My kid, age 8, keeps forgetting to wear his belt to school. Each time he forgets, he receives a demerit. (How very Catholic school does that sound? It makes me giggle every time.) Five demerits means a detention. (Back in my school days, I would have gotten detention for carrying my school supplies with these blue nails! That makes me giggle, too.)
As a mom, I support the detention. In fact, I kind of hope that he earns one because then he'll learn a good lesson about remembering his stuff.
But, honestly, as a person, I am going to be so annoyed if he gets a detention, as we live out of town from the school and detention occurs at some ridiculously early hour. I don't want to get up early! It's not like I was the naughty one! Not enough coffee in the world...
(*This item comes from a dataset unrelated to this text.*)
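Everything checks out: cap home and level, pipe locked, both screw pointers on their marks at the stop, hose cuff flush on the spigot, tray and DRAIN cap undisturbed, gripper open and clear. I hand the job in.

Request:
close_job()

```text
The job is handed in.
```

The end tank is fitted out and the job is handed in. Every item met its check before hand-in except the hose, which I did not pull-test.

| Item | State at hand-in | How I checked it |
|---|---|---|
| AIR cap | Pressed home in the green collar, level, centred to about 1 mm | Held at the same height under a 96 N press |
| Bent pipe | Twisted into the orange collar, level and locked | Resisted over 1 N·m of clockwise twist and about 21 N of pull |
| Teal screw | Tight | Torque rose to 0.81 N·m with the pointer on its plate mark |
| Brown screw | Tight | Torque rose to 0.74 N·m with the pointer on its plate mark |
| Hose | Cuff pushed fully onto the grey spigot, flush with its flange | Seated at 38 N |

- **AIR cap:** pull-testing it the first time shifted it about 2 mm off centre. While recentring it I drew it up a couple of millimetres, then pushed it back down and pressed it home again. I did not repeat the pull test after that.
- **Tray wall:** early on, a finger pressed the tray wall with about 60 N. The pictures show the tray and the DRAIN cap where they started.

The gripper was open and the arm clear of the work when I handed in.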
I had the option, of course, of adding "belt" to my daily checklist of things to carry with me in the morning, right under water bottles and snacks.
But then I would be remembering the belt and he would learn nothing!
Instead, he has a new rule. When he takes off his shoes (the prompt), he also takes off his belt (the action) and stores it in the shoes (the physical reminder) so that he cannot miss it in the morning. If he forgets to put the belt in the shoes, I can punish him early - before he gets a demerit and before I get a date with the evil sunrise. So far, so good.
This could work for you, too. Take something you already do (the prompt), relate it to an action, and leave a physical reminder.
In the morning, when I make coffee, I also look over my planner. I keep the planner, overnight, in the spot where I always sip coffee.
At night, when I plug in my phone, I take my meds, stored right by the plug.
And have your kids do the same. Maybe it's taking meds when brushing teeth or setting the alarm clock when they pick up their book to read at night.
Prompt. Action. Physical reminder.
It works.
Etcetera.
Good idea! I will have to remember that myself. BTW, love your blog!